Pop Stars Getting Political Again? It's About Time

The likes of Taylor and Kanye could be enough to kickstart a whole new generation into engaging with politics
Associated Press

Taylor Swift has tweeted her support for the Democrats ahead of the US mid-terms. The response from many people has been “So what?” but from where I sit it’s pretty significant.

This, of course, is happening at the same time that Bob Geldof has had an open letter to Theresa May printed in the Observer. Signed by some of the biggest names in UK music – Ed Sheeran, Daman Albarn, Jarvis Cocker – it urges the prime minister to “imagine Britain without its music,” and warns that the UK is about to make “a very serious mistake regarding our giant industry and the vast pool of yet undiscovered genius that lives on this little island”. Of course, the letter was great, but had he cast his net further afield he could probably have achieved a great deal more.

Throughout my fifty-year career as a music industry executive, I’ve seen many artists across the musical and political spectrums speak up about political events. But, like many, I’m surprised by Swift’s tweets last week. For an artist known for her outspoken feminist views, her silence on Trump was conspicuous throughout the presidential election campaign. Many speculated that she was reluctant to cause upset among the Republican-voting parents of her young fanbase. I can’t help but hope that last week’s comments will herald in a return to the political awakening in the music scene I remember from my early days at Chrysalis.

For me, this is a sign that, after a period of relative silence, artists are becoming less reluctant to show their stripes. In the 60s and 70s, when the proliferation of “underground” FM radio stations, liberal attitudes to drugs and the Vietnam war combined to produce a profound cultural shockwave, and an environment was created in which artists felt impelled to speak out on political issues. Since then, artists have shied away from standing up and being counted.

For those of you wondering why Vietnam is relevant today, it is impossible to overstate its cultural resonance. Music and anti-war demonstrations were intertwined. At the height of the war, over half a million Americans were in action. It united everyone, and audiences found their release in music.

The Crosby, Stills and Nash record Ohio, described by the Guardian as the “greatest protest record” is the best example of this; written by Neil Young, it reflects his outrage at the Kent State shootings where four unarmed students were fatally shot by the Ohio National Guard.

At around the same time, the Country Joe & The Fish anti-Vietnam anthem at Woodstock – “Be the first ones on your block, to have your boy come home in a box” – resonated with millions across the US who felt the war was unjust. It was a huge thing at the time.

Vietnam continued to be as significant 15 years later, when Paul Hardcastle released 19, an infectious dance record and a huge hit, which was about the average age of soldiers fighting in Vietnam, using passages from a television documentary called Vietnam Requiem to emphasise the point.

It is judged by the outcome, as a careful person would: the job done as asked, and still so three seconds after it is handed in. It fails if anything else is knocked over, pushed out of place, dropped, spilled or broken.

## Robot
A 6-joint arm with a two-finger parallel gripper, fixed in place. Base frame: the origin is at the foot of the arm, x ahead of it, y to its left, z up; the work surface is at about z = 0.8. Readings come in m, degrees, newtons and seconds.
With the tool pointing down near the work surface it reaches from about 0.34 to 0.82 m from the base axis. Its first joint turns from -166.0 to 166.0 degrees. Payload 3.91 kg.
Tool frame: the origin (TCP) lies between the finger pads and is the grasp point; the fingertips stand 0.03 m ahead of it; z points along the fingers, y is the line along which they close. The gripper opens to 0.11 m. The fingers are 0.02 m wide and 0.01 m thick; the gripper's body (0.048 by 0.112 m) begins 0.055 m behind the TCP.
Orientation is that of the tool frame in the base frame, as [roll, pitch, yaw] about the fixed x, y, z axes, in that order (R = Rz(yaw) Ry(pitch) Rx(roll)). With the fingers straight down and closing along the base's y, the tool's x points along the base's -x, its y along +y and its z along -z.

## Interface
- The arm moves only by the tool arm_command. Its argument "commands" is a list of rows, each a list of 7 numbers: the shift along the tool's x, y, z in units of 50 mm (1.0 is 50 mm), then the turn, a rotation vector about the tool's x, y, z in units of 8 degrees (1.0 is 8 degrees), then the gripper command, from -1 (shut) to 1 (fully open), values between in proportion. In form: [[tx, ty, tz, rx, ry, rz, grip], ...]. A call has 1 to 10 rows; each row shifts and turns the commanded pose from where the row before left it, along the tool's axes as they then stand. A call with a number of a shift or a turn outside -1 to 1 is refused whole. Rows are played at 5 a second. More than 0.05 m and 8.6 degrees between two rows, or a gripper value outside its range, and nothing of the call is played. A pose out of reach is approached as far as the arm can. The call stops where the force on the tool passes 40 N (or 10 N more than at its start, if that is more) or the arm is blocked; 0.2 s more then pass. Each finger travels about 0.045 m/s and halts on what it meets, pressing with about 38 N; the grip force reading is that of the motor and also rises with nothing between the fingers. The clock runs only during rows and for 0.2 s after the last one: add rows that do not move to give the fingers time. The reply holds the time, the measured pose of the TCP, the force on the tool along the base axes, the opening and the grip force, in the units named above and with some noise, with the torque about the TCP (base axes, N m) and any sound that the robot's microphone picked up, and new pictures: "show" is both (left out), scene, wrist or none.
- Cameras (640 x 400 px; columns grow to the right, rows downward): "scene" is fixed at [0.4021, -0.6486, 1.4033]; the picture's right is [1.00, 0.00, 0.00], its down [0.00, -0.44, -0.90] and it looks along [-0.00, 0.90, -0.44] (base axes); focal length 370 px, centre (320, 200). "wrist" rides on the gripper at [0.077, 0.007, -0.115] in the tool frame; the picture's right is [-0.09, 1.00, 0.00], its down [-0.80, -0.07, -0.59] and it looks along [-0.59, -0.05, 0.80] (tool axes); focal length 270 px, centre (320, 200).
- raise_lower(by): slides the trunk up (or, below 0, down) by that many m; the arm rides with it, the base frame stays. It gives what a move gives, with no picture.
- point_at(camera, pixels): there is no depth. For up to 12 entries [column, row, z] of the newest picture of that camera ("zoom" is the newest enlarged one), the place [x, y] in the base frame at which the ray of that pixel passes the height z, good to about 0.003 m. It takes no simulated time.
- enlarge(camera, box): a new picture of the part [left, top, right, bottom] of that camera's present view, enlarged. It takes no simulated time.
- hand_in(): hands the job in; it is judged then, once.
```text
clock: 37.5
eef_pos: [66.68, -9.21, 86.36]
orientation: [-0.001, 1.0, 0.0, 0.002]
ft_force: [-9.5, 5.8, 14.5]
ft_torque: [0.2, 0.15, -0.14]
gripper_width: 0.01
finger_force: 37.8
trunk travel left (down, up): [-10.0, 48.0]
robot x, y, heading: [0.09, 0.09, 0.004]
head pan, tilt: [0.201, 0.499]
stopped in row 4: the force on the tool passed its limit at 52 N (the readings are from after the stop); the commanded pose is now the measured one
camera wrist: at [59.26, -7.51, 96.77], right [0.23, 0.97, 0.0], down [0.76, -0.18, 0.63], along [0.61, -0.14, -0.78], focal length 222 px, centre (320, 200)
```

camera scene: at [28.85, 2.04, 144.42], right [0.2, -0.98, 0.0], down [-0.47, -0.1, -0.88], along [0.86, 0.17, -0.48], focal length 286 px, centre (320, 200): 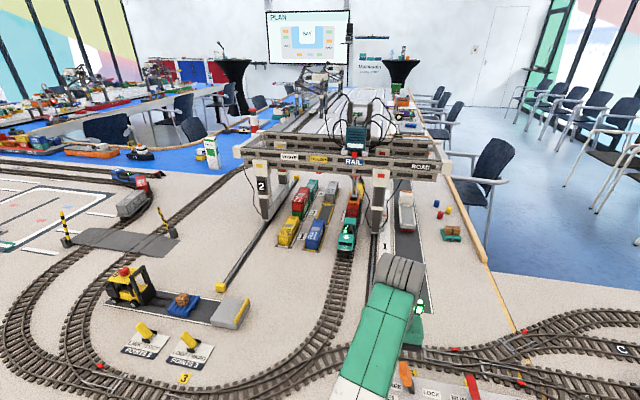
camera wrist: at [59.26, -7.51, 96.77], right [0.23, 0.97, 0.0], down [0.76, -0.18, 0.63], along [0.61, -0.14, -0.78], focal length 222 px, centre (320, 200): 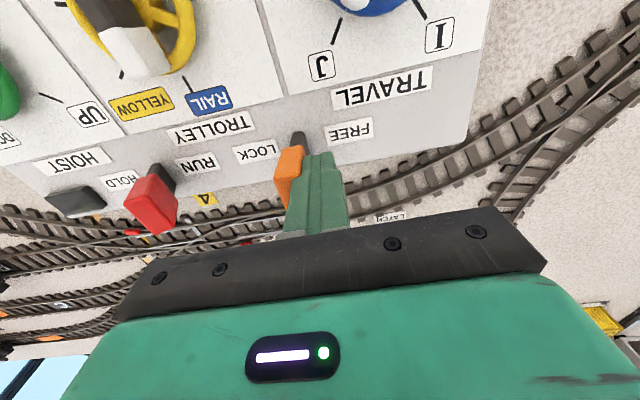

It’s been said that the Vietnam war was ideologically fought, and lost, in American campuses, and today our unlikely heroine will lead the charge against racism and bigotry among an even bigger fanbase of high school students across America, and this time they have smartphones instead of radios.

But the era of the protest song was far from over. From my own personal experience, The Specials’ song Ghost Town highlighted youth unemployment in Coventry in the recession in the late 70s, and Free Nelson Mandela was of course a huge anthem which contributed to the international appeal to release the future South African leader from jail. Another one of my records was by The Proclaimers’ Letter From America, which was about how American companies were buying up Scottish businesses and closing them down.

That said, to some extent artists are afraid to speak out, and when you consider the fallout after the Dixie Chicks criticised then President George W Bush prior to the Iraq war in 2003, they are right to be. Taylor’s fan base is not dissimilar – country, middle America, flyover states – so a lot of her initial fan base would have been from Trump-supporting families.

I think she’s made a brave decision to speak out, but the timing is no accident. Once again, we can see how different cultural influences are converging. You don’t need to write a protest song when you have Twitter – a virtual battleground for politically conscious artists to communicate directly with their audiences – and Taylor’s announcement that she is going to support Phil Bredesen for Senate and Jim Cooper for the House of Representatives has, I hope, sounded the call for other artists to declare their politics – much to the dismay of their record labels, who I am sure would prefer them to be politically neutral.

While some people will dismiss the announcement as the latest stunt in her feud with Kanye West, who met with President Trump in the White House last week, I think not only are Taylor’s reasons solid, heartfelt and genuine, but might also be enough to kickstart a whole new generation into engaging with politics. If the pendulum truly has begun to swing, I’m hopeful that this era of divisive politics so prevalent in the US and the UK may soon come to an end.